#### [Passage provided]
>> BEGIN

Hace pocos días, se publicaban aquí las condiciones de esclavitud en las que trabajan los empleados en los mataderos españoles. Eso ya había salido a luz muchas veces, pero no se le dio la importancia debida. A fin de cuentas, los esclavos de los mataderos españoles suelen ser personas migrantes; sobre todo, marroquíes y subsaharianas. Así que, nada. Pero esas condiciones ya fueron denunciadas en 2018 por las propias trabajadoras en el programa Salvados, de Jordi Évole. Y antes habían sido profusamente expuestas en el libro Comer animales, del famoso escritor norteamericano Jonathan Safran Foer, publicado en España en 2015. Y después lo contó Manuel García Pereira, quien trabajó en un matadero, en su libro Maltrato animal, sufrimiento humano, publicado en España en 2019. Son solo unos ejemplos de que la explotación laboral a la que son sometidos los trabajadores en los mataderos no es una noticia nueva. De hecho, los trabajadores del matadero Le Porc Gourmet [sic] en Osona (Catalunya), perteneciente al Grupo Jorge, se movilizaron en 2017 contra su situación, reflejada incluso en el informe de una inspección de trabajo. Tampoco es nuevo que se haya vuelto a olvidar en apenas unos días.

>> END

#### [Supplied information]
>> BEGIN

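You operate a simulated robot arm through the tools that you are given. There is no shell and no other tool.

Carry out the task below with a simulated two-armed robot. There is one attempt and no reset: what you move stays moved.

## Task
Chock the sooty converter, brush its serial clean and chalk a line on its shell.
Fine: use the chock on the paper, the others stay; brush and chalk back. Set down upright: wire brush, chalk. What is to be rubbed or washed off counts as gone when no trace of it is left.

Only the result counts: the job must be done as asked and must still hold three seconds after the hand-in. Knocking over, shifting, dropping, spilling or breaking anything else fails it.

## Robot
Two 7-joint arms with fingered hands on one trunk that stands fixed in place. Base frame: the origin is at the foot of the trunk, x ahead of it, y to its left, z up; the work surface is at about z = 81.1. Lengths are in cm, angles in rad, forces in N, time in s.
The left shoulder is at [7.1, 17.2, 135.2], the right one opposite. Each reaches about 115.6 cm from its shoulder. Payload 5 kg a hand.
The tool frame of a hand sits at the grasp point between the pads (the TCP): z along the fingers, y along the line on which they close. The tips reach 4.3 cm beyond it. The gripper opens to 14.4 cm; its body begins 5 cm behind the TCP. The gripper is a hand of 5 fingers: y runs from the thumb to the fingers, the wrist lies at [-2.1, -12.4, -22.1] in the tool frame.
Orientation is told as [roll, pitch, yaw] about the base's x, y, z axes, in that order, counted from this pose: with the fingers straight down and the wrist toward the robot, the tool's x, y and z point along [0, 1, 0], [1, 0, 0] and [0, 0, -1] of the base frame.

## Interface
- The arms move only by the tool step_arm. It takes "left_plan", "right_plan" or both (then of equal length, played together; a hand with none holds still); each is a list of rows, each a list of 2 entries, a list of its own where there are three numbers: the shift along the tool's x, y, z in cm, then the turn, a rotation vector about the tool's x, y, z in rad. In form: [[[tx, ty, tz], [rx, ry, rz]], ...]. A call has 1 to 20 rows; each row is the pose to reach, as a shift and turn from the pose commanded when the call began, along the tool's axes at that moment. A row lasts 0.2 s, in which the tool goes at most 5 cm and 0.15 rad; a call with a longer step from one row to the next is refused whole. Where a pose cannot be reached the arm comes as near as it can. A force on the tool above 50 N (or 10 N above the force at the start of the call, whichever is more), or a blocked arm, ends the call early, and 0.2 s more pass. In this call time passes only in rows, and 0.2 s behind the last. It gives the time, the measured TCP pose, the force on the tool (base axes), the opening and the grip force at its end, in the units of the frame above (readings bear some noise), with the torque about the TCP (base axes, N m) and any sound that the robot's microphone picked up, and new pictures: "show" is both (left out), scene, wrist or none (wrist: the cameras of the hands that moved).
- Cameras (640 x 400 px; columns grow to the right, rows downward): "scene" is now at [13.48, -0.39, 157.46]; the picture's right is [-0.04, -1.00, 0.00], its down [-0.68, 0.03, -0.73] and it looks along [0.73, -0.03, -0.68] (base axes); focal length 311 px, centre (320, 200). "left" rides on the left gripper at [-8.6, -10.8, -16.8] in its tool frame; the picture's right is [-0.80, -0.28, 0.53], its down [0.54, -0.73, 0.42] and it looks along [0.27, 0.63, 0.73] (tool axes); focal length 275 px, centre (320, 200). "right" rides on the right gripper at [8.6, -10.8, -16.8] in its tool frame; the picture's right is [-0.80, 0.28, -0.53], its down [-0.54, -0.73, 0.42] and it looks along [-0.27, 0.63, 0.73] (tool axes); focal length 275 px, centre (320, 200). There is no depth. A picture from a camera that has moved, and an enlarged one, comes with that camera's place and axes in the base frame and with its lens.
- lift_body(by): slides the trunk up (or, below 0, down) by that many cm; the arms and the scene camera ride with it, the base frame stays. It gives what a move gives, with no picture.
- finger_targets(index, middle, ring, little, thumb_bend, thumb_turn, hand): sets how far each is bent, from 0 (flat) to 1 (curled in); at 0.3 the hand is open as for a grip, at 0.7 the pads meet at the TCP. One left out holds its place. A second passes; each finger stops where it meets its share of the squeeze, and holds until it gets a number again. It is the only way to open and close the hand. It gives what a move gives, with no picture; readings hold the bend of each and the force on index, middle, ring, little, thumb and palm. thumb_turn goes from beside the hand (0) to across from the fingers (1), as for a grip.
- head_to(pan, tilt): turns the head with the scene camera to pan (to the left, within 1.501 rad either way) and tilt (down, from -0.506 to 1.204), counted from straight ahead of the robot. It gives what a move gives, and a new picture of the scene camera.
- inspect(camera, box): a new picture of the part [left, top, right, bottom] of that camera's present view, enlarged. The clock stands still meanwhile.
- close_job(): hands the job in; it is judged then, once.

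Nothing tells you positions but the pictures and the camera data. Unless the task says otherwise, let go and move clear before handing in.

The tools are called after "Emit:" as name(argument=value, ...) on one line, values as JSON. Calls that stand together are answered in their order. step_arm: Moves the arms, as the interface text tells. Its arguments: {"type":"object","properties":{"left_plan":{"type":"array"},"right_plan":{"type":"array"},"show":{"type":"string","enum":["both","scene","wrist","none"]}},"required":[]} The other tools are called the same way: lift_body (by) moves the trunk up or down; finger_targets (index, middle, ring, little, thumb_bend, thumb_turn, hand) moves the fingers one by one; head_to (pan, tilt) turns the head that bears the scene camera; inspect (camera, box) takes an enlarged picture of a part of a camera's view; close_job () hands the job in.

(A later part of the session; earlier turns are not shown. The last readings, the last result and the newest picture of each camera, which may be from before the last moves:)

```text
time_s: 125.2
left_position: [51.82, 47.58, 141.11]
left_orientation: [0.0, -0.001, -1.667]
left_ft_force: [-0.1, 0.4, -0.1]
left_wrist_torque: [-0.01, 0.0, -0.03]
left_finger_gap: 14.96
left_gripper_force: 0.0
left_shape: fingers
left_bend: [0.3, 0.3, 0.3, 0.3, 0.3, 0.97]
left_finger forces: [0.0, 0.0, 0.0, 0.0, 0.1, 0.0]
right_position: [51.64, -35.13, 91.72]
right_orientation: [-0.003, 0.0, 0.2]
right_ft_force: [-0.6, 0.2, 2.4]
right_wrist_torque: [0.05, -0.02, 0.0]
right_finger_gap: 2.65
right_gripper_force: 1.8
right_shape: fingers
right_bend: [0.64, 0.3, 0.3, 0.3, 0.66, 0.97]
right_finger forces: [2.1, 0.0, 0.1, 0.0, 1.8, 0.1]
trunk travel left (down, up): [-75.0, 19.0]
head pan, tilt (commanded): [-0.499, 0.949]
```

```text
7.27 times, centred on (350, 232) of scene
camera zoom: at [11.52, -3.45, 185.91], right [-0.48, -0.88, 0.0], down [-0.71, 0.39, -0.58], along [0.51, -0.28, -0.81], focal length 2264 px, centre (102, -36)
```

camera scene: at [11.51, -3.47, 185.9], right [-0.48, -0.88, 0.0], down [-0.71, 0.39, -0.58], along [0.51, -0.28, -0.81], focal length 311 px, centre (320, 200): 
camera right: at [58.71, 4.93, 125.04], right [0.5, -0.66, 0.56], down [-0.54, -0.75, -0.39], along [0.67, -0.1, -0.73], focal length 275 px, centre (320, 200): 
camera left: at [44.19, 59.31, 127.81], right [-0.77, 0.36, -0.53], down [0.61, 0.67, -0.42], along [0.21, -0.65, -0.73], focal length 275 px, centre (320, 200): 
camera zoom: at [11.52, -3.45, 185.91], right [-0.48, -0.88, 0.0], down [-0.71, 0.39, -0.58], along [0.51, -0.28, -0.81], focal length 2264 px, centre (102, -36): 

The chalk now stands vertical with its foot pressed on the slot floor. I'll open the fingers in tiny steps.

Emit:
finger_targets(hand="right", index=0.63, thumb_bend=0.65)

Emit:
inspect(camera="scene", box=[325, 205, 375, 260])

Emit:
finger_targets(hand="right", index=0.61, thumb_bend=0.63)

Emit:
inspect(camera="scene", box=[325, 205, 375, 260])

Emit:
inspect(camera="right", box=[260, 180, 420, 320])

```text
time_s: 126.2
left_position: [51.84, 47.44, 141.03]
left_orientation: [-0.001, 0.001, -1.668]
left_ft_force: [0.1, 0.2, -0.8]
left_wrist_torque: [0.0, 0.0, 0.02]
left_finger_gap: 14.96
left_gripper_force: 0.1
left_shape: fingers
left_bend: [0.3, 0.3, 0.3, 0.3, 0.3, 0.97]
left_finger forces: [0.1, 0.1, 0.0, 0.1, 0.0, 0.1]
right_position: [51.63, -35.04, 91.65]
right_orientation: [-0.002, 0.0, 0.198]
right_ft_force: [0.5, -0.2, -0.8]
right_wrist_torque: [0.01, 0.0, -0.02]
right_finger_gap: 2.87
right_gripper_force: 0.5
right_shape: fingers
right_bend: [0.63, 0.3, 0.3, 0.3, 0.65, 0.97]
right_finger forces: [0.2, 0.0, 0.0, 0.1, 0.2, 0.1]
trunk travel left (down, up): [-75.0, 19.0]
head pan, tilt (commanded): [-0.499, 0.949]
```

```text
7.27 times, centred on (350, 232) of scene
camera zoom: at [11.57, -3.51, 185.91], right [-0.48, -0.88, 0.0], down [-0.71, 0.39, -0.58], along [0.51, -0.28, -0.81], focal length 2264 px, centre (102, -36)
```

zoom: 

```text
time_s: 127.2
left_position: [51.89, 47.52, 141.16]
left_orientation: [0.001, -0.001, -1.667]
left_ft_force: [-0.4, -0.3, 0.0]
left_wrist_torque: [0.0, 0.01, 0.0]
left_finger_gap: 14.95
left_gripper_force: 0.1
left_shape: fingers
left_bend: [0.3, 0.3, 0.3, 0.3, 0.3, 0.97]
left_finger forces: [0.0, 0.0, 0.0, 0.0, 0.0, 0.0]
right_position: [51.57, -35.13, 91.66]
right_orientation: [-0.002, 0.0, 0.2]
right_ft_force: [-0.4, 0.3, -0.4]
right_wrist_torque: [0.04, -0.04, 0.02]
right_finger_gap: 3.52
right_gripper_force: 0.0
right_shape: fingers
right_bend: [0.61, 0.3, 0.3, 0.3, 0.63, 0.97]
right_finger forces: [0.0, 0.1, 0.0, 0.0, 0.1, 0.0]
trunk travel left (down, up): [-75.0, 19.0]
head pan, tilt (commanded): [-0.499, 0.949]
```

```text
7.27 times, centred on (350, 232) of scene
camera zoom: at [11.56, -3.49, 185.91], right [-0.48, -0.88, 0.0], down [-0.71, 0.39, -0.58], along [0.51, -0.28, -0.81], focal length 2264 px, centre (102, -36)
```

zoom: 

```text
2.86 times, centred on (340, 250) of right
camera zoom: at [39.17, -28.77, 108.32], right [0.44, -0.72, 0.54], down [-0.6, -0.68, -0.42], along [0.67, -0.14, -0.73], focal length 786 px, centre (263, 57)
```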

>> END

#### [Exercise details]
Please continue the passage provided.

#### [Exercise answer]
También se denuncia ahora que la ganadería industrial está devorando el planeta y que las macrogranjas están llenando la llamada 'España vacía', provocando despoblación. Que ese pestilente negocio es una amenaza real para la calidad de vida y el futuro de los humanos que viven en esas zonas. Que los purines intoxican la tierra y contaminan los acuíferos con antibióticos, metales pesados y nitratos, y que muchos municipios ya no disponen por ello de agua potable. Ahora empieza a insistirse (aunque se olvida rápido) en que el modelo de producción masiva de animales para el consumo humano ha duplicado el número de vacas y multiplicado por cinco el de cerdos desde los años 60. Greenpeace alerta de las consecuencias: “contaminación de aguas, emisiones de efecto invernadero, uso de enormes extensiones de tierras, deforestación para pastos y para cultivo de alimento para ganado, daños a la salud y abusos a los animales”.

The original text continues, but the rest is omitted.